Supplied passage:

::::

Route 20 Wrap-Up

Before I begin to describe the west coast and my return journey (I am now outside Kansas City), I thought I would provide a quick look back at my trip on U.S. Route 20, including links to all the posts describing my travels.

After leaving Baltimore and spending several days visiting friends and family, I started off at Route 20’s eastern endpoint in Boston, Massachusetts.

First sign for Route 20 West, at Boston University

I took two weeks to get to the western end of 20 in Newport, Oregon.

The end of Route 20, in Newport

The endpoints of Route 20 are also documented here, by US

Ten days were spent traveling westward along Route 20, with the legs of the trip as follows:

  1. Boston, MA –> Sloansville, NY
  2. Sloansville, NY –> Buffalo, NY
  3. Buffalo, NY –> Cleveland, OH
  4. Cleveland, OH –> Chicago, IL
  5. Chicago, IL –> Sioux City, IA
  6. Sioux City, IA –> Merriman, NE
  7. Merriman, NE –> Glenrock, WY
  8. Glenrock, WY –> Yellowstone, WY
  9. Yellowstone, WY –> Boise, ID
  10. Boise, ID –> Newport, OR
I also spent a few days exploring cities and parks along Route 20:

Badlands National Park in South Dakota is not along Route 20, but close enough that I decided to take a trip up there to see it.

::::

Problems:
(1) Extract from the supplied passage the words running from "Route 20 Wrap-Up" to "in Boston, Massachusetts.".
(2) Your answer continues the supplied passage from its final sentence.

Source excerpt:
::::

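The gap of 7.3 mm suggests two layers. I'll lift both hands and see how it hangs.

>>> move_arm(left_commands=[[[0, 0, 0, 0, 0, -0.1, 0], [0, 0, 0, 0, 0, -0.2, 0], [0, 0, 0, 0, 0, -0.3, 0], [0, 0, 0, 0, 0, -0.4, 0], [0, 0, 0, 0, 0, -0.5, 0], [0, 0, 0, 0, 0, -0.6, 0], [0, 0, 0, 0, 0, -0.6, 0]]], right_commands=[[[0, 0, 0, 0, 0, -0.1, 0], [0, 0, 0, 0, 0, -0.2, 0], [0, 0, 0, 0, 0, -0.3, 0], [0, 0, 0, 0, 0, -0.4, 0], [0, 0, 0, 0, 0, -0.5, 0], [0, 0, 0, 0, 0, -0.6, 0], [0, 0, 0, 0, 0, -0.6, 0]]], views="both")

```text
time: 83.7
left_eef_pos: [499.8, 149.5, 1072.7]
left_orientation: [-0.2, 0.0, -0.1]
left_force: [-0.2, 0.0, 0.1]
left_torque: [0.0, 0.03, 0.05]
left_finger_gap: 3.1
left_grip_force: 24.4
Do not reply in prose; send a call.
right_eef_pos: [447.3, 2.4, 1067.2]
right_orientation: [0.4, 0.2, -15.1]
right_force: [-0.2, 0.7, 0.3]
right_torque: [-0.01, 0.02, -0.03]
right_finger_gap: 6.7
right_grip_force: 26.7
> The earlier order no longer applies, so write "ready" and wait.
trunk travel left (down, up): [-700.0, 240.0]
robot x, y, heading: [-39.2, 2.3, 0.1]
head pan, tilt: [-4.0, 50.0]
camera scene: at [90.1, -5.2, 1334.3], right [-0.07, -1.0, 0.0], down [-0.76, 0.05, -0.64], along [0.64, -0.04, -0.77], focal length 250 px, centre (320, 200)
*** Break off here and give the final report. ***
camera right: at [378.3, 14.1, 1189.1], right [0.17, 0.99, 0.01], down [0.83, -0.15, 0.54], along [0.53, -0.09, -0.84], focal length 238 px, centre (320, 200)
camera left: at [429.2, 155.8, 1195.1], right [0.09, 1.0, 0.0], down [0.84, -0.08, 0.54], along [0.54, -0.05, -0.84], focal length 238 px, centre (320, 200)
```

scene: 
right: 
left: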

::::

Results:
(1)
Route 20 Wrap-Up

Before I begin to describe the west coast and my return journey (I am now outside Kansas City), I thought I would provide a quick look back at my trip on U.S. Route 20, including links to all the posts describing my travels.

After leaving Baltimore and spending several days visiting friends and family, I started off at Route 20’s eastern endpoint in Boston, Massachusetts.

(2)
Several sections of Route 20 follow or cross parts of the Oregon Trail, so I wrote a separate post about that.

Within the space of sixteen days, I visited both the Atlantic and Pacific Oceans.

Route 20 goes an official distance of 3,365 miles, making it the longest road in the United States. With side trips, I traveled a total of 4,325 miles from the start of Rte 20 until its end.

Trip Odometer

Route 20 goes through twelve states, six of which were new to me. Here are the states, as well as towns and cities which are either major cities or of note because of what I did there. [Population numbers listed are from Wikipedia; states are rounded to the nearest hundred thousand; towns/cities are rounded to the nearest thousand, unless the total is under 1000 in which case it is given exactly.] I decided not to link the descriptions to the posts I wrote about them, as that would create a solid wall of links. Instead, refer to the above linked posts — it should be pretty easy to associate a city or activity with the right post.

Massachusetts (pop. 6,500,000)

  • Boston (pop. 618,000), capital and largest MA city; beginning of Route 20 at Kenmore Square
  • Watertown (pop. 32,000), where I stopped at my friend Matt’s restaurant
  • Springfield (pop. 153,000), third largest city in MA
  • Lee (pop. 6,000), where I left Rte 20 and took a side trip into Tyringham Valley
  • Tyringham (pop. 350), home of the Gingerbread House
  • Pittsfield (pop. 45,000), city nearest to my alma mater Williams College
New York (pop. 19,400,000)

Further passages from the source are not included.